Estas forças políticas até podem tomar algumas posições moderadas, mas o seu apoio a regimes totalitários, ditatoriais, mostra que, chegados ao poder, não irão ser excepção à regra na construção do “futuro radioso da humanidade”.

Talvez a resposta a muitas destas perguntas esteja na forma como são leccionadas as ciências sociais nas universidades portuguesas. Deixo aqui apenas um exemplo para reflexão. Em Março de 2019, Paulo Oisiovici viu a sua tese de mestrado, com o título: “Estaline nos manuais de Portugal e Brasil”, ser premiada com 18 valores na Faculdade de Letras da Universidade do Porto.

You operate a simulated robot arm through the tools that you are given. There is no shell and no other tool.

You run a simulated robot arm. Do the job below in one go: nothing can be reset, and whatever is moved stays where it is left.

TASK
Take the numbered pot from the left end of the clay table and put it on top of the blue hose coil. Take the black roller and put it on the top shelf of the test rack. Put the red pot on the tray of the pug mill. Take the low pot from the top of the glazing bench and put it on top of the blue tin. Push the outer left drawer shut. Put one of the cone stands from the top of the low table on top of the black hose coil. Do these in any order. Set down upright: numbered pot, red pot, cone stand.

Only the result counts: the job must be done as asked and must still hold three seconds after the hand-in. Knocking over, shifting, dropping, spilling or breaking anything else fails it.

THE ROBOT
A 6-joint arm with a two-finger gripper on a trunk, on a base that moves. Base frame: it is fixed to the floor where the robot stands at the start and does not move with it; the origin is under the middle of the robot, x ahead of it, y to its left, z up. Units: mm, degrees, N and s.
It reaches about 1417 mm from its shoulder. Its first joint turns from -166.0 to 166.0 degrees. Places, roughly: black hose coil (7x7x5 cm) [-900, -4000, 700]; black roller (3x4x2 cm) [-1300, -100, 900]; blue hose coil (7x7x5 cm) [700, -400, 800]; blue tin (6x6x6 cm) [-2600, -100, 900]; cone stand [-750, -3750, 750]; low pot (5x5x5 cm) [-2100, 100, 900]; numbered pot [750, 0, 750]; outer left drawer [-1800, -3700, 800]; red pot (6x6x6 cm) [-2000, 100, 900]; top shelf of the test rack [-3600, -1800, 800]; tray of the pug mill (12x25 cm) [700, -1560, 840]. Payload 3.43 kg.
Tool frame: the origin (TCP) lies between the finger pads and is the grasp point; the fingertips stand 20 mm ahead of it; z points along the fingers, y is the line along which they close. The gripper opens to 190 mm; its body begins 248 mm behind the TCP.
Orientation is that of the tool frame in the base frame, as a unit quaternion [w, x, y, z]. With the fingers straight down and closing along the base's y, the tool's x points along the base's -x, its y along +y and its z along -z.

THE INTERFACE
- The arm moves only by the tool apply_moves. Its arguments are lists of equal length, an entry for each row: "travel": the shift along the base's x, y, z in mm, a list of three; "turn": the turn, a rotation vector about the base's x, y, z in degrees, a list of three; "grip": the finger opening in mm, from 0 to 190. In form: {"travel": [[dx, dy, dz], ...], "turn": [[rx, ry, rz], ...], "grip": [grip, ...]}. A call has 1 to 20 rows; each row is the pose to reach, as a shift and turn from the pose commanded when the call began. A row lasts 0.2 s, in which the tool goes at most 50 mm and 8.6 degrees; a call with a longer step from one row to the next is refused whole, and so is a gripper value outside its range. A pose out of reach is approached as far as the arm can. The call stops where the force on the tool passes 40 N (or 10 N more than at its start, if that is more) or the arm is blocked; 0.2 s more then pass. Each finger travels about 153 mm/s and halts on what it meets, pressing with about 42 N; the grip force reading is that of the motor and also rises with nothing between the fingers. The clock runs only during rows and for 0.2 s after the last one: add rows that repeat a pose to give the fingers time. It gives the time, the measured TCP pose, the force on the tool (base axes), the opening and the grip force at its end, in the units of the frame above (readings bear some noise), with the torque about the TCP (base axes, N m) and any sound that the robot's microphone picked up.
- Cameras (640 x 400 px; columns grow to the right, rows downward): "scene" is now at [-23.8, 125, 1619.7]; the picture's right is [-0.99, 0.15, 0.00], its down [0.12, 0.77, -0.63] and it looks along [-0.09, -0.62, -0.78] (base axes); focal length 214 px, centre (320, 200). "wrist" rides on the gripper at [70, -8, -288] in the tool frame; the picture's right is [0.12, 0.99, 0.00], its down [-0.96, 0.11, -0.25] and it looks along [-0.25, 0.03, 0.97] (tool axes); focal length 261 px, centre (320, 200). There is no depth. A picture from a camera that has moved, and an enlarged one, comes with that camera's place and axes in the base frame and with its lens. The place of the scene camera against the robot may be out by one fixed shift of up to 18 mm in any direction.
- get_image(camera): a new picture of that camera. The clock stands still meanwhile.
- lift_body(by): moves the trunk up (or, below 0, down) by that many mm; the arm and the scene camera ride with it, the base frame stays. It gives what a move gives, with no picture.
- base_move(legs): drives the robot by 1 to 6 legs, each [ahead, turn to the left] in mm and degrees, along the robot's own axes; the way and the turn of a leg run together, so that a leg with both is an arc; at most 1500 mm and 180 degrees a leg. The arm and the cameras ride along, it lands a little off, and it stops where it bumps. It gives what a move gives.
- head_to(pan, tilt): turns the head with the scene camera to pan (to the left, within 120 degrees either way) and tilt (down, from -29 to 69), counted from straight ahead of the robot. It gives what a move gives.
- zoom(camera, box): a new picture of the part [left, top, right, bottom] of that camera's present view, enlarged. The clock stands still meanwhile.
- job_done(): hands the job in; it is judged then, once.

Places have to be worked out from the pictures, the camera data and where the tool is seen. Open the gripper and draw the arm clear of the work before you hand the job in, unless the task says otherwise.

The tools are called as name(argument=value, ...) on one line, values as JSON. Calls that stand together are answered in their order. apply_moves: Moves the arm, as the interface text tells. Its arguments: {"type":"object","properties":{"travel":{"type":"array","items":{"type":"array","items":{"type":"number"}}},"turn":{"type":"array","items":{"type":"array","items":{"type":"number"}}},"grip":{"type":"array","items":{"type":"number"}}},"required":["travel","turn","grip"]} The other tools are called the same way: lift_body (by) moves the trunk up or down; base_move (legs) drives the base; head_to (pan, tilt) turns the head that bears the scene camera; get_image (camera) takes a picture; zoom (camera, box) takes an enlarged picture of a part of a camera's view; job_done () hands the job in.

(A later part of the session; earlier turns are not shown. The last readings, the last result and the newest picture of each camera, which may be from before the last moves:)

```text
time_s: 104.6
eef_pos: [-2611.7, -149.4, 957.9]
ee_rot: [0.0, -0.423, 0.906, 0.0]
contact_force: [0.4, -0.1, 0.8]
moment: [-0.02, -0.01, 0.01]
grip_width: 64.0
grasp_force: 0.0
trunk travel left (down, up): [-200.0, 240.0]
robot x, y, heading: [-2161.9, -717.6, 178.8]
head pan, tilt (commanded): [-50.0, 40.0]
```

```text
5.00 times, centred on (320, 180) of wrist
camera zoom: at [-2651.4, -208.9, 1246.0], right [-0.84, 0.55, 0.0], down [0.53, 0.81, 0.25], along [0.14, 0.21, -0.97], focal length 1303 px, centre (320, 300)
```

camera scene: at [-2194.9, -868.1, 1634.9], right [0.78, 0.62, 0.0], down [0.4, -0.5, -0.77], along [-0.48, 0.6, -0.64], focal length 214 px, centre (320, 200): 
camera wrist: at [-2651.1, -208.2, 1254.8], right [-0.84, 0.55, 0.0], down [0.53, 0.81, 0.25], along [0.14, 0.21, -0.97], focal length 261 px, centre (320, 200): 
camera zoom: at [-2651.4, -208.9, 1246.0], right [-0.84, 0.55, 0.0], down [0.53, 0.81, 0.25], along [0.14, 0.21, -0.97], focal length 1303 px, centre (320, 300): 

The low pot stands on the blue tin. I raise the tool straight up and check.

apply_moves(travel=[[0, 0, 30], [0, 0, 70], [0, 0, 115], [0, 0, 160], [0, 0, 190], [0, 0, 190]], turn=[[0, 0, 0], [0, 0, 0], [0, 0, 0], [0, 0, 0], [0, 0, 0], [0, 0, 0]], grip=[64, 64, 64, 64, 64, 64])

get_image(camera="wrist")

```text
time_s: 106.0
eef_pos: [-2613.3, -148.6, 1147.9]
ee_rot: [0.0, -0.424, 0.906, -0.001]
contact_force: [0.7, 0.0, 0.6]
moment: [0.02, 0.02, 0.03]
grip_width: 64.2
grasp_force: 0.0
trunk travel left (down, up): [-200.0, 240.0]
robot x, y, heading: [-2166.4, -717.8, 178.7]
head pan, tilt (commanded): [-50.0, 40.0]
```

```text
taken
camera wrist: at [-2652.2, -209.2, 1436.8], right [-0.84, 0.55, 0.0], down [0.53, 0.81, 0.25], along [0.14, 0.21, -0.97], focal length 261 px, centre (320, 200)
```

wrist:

Entre outras coisas, pode ler-se: “A versão hegemónica sobre Stalin e os contextos nos quais viveu e atuou, atribui-lhe ‘a aura de monstro abjeto’ impondo-se como consenso, por força de uma profícua, poderosa produção editorial e, segundo Lily Marcou, ‘de preguiça intelectual’. Mas não obstante a hegemonia da sua ‘demonização’, nem o relatório Khrutchev, nem a glasnost de Gorbatchev foram capazes de arrefecer, nas profundezas da memória coletiva da ex-sociedade soviética, a ideia de que a era estalinista foi igualmente motivo de glória e orgulho nacional para os povos da URSS. Uma outra caraterística que toma Stalin invulgar, é de ser ele o único dirigente do partido bolchevique e da URSS, de origem realmente humilde, gerado de pais servos e, ainda assim, ter transformado a Rússia do arado de madeira numa potência industrial e cultural, além de dirigir a luta que livrou a humanidade do jugo nazi” (página 7).

Para onde estavam a olhar os oponentes que não viram que esta tirada tem evidentes falsidades? A que profundidade da “memória coletiva da ex-sociedade soviética” se deve mergulhar na Letónia, Lituânia, Estónia, Ucrânia e noutras ex-repúblicas soviéticas para encontrar “a ideia de que a era estalinista foi igualmente motivo de glória e orgulho nacional para os povos da URSS”?

Também não corresponde à verdade que Estalin foi “o único dirigente do partido bolchevique e da URSS, de origem realmente humilde”. Se tivessem consultado pelo menos a Wikipédia, veriam que Khruschov nasceu em 1894 numa família de mineiros; Brejnev nasceu em 1906 numa família operária; Andropov nasceu em 1914 no seio de outra família operária.

Talvez o júri tenha sido atingido por “preguiça intelectual”.

A sobrevivência da democracia em Portugal passa pelo combate ideológico contra extremismos, sejam de direita ou de esquerda. Mas, para isso, as forças democráticas devem concentrar-se na solução dos problemas do país e não na luta pelo poder e na politiquice barata, investir na educação, no combate à pobreza e à desigualdade, bem como à corrupção.

Entre o Chega, por um lado, e o PCP e o BE, por outro, venha o diabo e escolha.

P.S.: O 25 de Novembro está a chegar pela quadragésima quinta vez. Pelos vistos não será desta vez que essa data irá ser dignamente assinalada. A desculpa vai ser a pandemia. Para os mais distraídos, recordo: o 25 de Novembro de 1975 foi tão importante para a democracia portuguesa como o 25 de Abril de 1974.